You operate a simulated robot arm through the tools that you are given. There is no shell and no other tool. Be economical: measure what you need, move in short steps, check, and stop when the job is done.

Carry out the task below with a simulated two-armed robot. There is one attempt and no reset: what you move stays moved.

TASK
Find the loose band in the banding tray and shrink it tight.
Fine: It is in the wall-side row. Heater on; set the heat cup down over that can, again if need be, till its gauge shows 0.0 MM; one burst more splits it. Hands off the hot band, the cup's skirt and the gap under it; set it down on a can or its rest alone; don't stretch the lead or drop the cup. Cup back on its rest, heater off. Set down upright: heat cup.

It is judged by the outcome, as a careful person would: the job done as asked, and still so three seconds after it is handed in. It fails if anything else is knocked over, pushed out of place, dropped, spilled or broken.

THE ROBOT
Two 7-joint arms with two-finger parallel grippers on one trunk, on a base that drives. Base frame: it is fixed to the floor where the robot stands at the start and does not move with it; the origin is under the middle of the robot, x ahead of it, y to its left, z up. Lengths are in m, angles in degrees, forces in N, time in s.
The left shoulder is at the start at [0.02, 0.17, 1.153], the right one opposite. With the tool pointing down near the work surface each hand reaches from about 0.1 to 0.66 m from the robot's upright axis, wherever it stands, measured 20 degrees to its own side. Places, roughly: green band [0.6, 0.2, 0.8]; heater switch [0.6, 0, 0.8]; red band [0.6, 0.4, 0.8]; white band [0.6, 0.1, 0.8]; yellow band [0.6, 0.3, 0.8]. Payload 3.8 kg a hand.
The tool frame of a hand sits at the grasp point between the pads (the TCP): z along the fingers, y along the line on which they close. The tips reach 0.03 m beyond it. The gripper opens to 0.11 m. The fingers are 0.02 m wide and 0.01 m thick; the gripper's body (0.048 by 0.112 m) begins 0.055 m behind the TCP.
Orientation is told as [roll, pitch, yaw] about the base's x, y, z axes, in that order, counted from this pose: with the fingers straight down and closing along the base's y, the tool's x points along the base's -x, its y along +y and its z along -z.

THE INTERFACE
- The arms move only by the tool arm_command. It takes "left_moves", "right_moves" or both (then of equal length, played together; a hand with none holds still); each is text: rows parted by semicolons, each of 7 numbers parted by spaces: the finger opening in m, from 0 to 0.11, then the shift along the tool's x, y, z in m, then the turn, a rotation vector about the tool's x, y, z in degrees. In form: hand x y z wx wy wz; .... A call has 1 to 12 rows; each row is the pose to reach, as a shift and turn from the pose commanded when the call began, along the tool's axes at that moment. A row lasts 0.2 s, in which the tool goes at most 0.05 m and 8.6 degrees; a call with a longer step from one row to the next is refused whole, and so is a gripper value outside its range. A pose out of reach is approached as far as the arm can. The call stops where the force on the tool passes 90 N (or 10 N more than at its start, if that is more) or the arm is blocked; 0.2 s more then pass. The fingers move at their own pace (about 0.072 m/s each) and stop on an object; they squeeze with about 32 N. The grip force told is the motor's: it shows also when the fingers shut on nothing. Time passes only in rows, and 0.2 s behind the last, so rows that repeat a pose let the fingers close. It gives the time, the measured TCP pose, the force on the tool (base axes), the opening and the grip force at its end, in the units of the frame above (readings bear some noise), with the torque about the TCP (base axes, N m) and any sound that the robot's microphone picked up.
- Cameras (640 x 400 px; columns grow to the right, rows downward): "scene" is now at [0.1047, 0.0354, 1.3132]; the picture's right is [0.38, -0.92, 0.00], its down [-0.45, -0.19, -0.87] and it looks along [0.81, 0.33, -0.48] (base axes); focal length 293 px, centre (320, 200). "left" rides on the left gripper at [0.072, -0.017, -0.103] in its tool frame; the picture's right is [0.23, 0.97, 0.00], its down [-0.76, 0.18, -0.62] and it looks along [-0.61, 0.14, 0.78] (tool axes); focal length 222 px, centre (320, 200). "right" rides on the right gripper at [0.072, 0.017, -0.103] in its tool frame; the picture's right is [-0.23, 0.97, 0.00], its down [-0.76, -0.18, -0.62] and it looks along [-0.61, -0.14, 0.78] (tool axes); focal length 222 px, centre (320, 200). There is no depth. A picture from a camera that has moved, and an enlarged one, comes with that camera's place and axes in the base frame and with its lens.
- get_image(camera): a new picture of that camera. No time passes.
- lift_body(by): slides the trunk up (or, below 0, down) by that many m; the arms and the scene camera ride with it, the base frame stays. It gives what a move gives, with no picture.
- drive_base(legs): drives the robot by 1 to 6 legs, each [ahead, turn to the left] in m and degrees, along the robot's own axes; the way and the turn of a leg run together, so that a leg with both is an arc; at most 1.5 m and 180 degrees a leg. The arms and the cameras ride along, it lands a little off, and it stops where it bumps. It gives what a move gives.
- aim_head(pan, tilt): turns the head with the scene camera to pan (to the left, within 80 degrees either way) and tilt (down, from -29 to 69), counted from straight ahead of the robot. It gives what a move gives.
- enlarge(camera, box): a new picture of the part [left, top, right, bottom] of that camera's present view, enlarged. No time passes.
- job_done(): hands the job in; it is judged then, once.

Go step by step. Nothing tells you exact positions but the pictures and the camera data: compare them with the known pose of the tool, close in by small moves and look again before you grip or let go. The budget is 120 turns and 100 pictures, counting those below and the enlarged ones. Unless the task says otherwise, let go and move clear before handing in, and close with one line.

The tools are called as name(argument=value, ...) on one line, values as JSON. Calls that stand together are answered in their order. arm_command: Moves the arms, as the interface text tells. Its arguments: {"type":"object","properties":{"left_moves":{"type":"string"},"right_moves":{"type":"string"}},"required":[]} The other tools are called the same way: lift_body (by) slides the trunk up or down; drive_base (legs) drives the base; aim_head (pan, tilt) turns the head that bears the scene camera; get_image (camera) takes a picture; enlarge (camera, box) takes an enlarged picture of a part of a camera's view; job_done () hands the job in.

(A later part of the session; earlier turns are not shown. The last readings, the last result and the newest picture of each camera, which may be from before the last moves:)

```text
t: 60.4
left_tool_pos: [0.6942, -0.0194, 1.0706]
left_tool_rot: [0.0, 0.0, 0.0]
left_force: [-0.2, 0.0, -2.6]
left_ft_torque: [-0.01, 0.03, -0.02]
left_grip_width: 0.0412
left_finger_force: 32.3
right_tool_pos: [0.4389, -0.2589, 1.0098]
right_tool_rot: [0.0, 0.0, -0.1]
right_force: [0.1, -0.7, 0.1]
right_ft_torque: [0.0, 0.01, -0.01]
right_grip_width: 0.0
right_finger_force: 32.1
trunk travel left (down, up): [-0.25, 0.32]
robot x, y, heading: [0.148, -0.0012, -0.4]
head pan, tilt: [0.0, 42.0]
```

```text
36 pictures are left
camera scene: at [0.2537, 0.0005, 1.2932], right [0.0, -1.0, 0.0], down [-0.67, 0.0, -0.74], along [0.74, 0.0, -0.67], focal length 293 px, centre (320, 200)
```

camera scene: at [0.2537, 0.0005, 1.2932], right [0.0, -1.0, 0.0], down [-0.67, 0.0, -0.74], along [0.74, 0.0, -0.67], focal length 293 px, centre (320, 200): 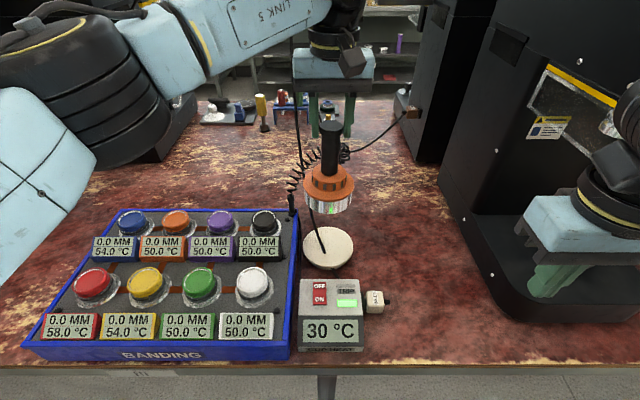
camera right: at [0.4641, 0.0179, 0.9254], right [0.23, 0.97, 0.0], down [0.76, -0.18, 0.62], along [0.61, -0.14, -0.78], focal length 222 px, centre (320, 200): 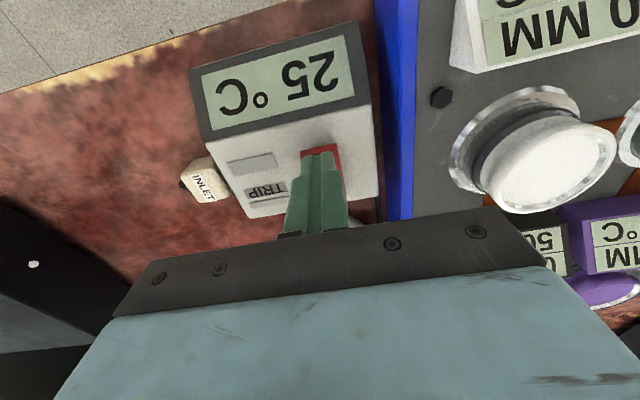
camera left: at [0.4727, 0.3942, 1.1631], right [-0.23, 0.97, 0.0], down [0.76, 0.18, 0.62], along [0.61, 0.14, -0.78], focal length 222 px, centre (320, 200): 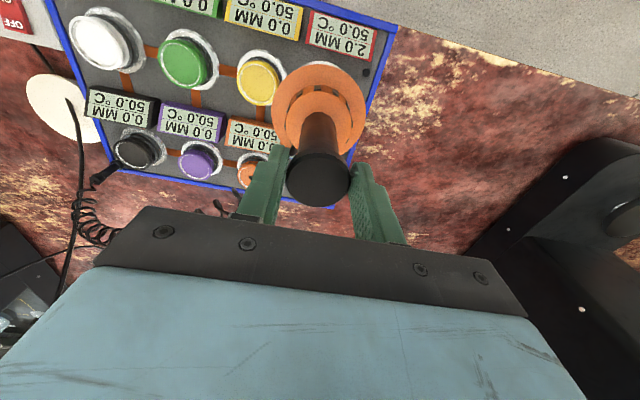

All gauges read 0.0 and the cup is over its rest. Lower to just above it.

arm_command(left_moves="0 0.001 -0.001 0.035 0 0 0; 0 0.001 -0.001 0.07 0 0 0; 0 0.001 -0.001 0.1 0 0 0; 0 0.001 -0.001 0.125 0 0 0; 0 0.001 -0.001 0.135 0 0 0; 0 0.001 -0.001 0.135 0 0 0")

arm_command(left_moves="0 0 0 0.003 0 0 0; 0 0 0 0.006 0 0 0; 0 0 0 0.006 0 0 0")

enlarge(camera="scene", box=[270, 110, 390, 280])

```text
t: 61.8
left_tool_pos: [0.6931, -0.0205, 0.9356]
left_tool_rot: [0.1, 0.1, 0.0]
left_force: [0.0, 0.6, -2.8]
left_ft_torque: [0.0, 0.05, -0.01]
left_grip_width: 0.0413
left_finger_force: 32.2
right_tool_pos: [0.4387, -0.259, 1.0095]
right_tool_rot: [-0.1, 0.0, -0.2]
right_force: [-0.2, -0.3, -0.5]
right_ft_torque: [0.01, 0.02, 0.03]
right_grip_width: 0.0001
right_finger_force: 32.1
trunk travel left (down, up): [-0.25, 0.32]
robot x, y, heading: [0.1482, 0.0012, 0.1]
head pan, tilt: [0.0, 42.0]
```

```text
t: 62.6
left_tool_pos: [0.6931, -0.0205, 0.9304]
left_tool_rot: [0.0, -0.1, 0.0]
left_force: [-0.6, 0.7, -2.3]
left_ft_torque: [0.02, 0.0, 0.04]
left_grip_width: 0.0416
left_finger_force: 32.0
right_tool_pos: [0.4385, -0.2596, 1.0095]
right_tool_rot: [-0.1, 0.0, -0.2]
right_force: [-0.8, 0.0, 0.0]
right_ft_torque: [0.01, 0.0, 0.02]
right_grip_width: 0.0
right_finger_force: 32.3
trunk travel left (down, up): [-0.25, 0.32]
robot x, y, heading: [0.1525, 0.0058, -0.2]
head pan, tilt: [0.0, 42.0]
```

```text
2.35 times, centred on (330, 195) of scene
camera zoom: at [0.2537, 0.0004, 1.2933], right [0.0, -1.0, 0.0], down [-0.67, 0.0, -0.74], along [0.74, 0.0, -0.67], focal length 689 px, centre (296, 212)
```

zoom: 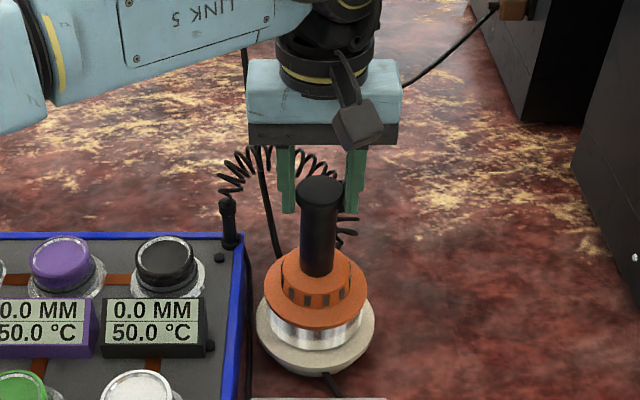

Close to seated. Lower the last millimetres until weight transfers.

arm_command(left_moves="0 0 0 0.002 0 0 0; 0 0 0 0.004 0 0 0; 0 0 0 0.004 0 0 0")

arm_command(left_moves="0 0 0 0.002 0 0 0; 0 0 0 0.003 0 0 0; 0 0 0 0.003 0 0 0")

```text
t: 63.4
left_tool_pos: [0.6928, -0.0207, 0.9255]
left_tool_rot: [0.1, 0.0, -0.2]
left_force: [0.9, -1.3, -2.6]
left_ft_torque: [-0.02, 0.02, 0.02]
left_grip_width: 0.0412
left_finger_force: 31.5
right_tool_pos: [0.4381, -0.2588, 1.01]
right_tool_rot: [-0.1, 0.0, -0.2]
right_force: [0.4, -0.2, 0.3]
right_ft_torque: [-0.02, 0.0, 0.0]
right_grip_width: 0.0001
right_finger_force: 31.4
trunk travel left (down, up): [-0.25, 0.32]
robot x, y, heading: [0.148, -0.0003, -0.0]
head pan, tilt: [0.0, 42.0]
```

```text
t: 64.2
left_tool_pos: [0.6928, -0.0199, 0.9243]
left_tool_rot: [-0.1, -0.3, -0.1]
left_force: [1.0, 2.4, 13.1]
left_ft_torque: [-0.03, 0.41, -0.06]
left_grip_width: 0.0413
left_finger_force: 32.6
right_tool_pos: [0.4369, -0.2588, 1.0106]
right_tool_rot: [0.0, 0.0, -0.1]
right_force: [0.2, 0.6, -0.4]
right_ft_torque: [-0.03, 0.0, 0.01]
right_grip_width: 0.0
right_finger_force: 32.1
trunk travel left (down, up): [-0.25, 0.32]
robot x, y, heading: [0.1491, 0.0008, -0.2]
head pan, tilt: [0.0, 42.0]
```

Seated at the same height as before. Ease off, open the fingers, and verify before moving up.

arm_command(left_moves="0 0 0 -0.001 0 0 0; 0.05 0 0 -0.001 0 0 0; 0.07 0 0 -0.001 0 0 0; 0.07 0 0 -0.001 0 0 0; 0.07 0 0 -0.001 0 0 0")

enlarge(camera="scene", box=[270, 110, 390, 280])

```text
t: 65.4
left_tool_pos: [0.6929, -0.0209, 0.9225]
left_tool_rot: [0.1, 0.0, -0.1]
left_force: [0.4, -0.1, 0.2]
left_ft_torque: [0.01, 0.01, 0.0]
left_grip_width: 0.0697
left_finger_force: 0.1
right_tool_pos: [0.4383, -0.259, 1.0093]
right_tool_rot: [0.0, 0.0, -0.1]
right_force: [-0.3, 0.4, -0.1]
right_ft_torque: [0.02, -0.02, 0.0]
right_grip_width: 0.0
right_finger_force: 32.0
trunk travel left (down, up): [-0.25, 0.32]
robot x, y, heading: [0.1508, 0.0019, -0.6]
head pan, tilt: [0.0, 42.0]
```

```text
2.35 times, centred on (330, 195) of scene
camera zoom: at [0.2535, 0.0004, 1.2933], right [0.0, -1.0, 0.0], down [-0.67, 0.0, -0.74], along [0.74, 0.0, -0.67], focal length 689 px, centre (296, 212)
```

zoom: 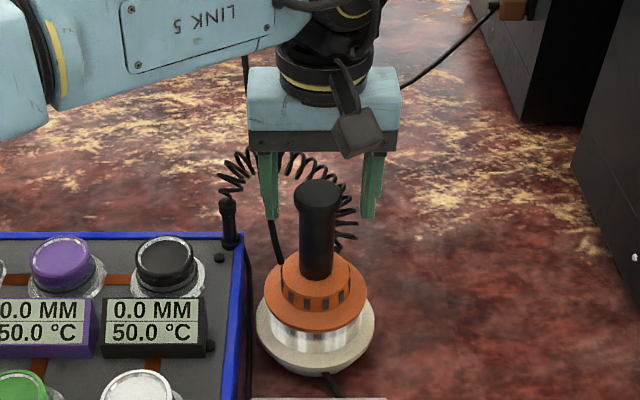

**********

## [Objective]
Select every line of the material above holding the word "judged" and copy it.

## [Solved problem]
It is judged by the outcome, as a careful person would: the job done as asked, and still so three seconds after it is handed in. It fails if anything else is knocked over, pushed out of place, dropped, spilled or broken.
- job_done(): hands the job in; it is judged then, once.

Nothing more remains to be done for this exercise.